Last Updated: 28 Jan, 2021

Linked List Cycle II

Moderate
Asked in companies
GoogleVisaAdobe

Problem statement

You are given a singly linked list that may or may not contain a cycle. You are supposed to return the node where the cycle begins, if a cycle exists, else return 'NULL'.


A cycle occurs when a node's next pointer returns to a previous node in the list.


Example:
In the given linked list, there is a cycle starting at position 0, hence we return 0.

Sample Example 1

Input Format :
The first line contains the elements of the singly linked list separated by a single space and terminated by -1; hence, -1 would never be a list element.

The second line contains the integer position 'pos', which represents the position (0-indexed) in the linked list where the tail connects to. If 'pos' is -1, then there is no cycle in the linked list.


Output Format :
For each test case, print the integer position 'pos' which represents the position of (0-indexed) in the linked list which is the first node of the cycle. Print -1 if there is no cycle in the linked list.


Note:
You are not required to print the expected output; it has already been handled. Just implement the function.

Approaches

01 Approach

The basic idea of this approach is to check each node as the starting point for the cycle. 

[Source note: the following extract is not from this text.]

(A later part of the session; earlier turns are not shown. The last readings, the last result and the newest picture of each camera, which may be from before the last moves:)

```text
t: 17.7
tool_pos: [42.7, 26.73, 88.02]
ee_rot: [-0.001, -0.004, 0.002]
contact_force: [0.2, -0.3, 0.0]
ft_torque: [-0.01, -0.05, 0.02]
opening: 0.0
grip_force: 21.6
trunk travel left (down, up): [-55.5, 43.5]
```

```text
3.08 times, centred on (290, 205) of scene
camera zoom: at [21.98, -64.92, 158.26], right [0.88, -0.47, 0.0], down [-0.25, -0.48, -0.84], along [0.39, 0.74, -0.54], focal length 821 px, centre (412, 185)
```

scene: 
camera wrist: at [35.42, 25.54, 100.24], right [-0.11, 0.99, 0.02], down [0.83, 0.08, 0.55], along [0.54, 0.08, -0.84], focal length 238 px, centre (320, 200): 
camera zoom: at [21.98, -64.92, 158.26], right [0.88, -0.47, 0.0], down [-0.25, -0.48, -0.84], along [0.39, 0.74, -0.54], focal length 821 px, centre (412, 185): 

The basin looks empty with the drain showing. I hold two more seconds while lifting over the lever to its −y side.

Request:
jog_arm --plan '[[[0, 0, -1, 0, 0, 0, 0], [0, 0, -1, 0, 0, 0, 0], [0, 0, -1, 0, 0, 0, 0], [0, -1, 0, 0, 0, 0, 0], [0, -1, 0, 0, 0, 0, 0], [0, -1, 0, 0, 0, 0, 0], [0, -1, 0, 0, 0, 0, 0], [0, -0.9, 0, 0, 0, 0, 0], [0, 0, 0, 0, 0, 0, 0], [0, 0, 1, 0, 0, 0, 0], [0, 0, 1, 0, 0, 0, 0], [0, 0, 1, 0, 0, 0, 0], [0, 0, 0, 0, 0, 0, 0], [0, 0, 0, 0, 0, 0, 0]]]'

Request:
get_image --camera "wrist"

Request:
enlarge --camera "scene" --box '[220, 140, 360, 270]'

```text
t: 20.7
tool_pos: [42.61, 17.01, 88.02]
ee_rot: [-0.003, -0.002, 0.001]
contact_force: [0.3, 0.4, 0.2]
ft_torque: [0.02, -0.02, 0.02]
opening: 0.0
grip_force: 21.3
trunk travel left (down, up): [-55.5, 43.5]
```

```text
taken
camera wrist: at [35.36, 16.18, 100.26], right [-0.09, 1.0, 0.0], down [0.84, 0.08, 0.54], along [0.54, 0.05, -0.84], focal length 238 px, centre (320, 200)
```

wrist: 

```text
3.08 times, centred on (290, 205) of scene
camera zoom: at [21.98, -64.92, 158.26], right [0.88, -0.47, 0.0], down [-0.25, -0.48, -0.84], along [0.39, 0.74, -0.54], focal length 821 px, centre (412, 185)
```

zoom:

Now consider the following steps:

  • We are going to have two loops outer-loop and inner-loop.
  • Maintain a count of the number of nodes visited in outer-loop.
  • For every node of the outer-loop, start the inner loop from the head.
    • If the inner-loop visits the node next to the outer-loop node, then we have found the starting point of the cycle which is the current node of inner-loop, otherwise repeat the process for the next iteration of outer-loop.
  • If outer-loop reaches the end of list or null, then cycle doesn’t exist in the given linked list.

02 Approach

We are going to maintain a lookup table(a HashSet) that basically tells if we have already visited a node or not, during the course of traversal.

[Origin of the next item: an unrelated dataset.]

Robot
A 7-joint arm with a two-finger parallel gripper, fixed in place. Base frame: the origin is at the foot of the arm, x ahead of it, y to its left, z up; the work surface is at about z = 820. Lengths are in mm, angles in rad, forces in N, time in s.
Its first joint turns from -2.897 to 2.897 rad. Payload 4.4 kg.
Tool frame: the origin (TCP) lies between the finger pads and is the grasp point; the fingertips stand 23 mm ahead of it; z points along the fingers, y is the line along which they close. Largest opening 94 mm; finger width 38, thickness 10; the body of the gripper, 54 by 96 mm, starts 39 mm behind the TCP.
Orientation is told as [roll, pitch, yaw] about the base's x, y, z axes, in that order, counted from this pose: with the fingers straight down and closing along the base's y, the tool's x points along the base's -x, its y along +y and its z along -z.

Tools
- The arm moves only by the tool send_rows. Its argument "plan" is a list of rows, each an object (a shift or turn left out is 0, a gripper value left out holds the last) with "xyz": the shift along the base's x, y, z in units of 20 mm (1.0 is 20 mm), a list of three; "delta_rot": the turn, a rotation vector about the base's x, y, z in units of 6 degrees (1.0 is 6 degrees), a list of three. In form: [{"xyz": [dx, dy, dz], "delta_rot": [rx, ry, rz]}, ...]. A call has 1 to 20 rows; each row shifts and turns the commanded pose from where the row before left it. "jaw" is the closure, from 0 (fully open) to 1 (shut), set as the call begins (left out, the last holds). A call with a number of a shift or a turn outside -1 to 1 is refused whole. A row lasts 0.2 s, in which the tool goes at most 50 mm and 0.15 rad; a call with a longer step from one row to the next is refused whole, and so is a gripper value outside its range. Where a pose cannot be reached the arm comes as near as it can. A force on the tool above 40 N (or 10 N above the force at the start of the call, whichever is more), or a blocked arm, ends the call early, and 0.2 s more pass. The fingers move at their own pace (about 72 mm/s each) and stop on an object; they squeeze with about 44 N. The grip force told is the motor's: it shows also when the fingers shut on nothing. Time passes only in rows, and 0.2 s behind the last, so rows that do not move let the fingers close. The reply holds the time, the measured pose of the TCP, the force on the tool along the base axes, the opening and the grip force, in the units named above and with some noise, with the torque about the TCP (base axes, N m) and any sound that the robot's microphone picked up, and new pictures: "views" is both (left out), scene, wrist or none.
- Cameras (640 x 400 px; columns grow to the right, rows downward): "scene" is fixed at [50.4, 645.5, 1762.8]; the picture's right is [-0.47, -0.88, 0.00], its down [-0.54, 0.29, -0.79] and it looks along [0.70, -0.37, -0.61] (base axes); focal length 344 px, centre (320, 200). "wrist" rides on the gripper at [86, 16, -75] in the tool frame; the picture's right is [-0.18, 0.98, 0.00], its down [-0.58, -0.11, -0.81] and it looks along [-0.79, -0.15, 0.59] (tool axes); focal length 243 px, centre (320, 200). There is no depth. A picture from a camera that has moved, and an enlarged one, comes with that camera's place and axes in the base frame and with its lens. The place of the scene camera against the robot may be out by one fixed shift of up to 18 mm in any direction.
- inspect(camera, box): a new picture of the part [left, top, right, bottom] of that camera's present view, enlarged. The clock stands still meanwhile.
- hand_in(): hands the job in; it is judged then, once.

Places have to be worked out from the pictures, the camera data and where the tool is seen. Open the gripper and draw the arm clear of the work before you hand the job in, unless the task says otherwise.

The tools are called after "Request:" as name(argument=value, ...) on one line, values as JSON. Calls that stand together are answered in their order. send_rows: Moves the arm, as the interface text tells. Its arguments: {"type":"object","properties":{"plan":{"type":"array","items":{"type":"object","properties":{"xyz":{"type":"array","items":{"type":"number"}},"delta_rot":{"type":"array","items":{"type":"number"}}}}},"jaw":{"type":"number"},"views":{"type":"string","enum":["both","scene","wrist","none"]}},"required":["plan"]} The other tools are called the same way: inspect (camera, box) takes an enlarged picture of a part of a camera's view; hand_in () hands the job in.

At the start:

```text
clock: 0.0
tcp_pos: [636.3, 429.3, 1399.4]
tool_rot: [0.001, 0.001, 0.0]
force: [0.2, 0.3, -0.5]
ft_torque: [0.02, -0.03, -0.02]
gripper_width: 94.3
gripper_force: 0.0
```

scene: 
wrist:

  • Visit every node one by one, until null is not reached
  • Check if the current node is present in the lookup table if present then there is a loop and the current node is the first node of the loop, otherwise, insert the node reference into the lookup table and repeat the process.
  • If we reach the end of the list or null, then we can come out of the loop and finally, we can say the loop doesn't exist.

03 Approach

The basic idea of this approach is to use the technique based on two-pointers (slow and fast). Slow pointer takes a single jump and corresponding to every jump slow pointers take, fast pointer takes two jumps. If there exists a cycle, both slow and fast pointers will reach the exact same node. If there is no cycle in the given linked list, then the fast pointer will reach the end of the linked list well before the slow pointer reaches the end or null.

 

To get the starting point of the loop we can start moving both pointers again at the same speed such that one pointer (say slow) begins from the head node of the linked list and other pointers (say fast) begins from the meeting point. This time both the pointers will necessarily meet at the starting point of the loop.

 

You can refer to this article for more details. https://www.codingninjas.com/blog/2020/09/09/floyds-cycle-detection-algorithm/

 

Now consider the following steps:

  • Start traversing the linked list using two pointers (slow and fast). Here, the slow pointer will make a jump of one node and the fast pointer will make jumps of 2 nodes.
  • If both pointers meet at some node then,
    • Point the slow pointer to the head node and again start iterating (this time both pointers will make a jump of 1 node).
    • Keep moving the slow and the fast pointers unit both of them meet at a common node. This common node will be the starting node of the cycle.
  • If slow and fast pointers never meet i.e. the fast pointer reaches the end of the linked list then the loop doesn’t exist in the given linked list, hence we will return -1.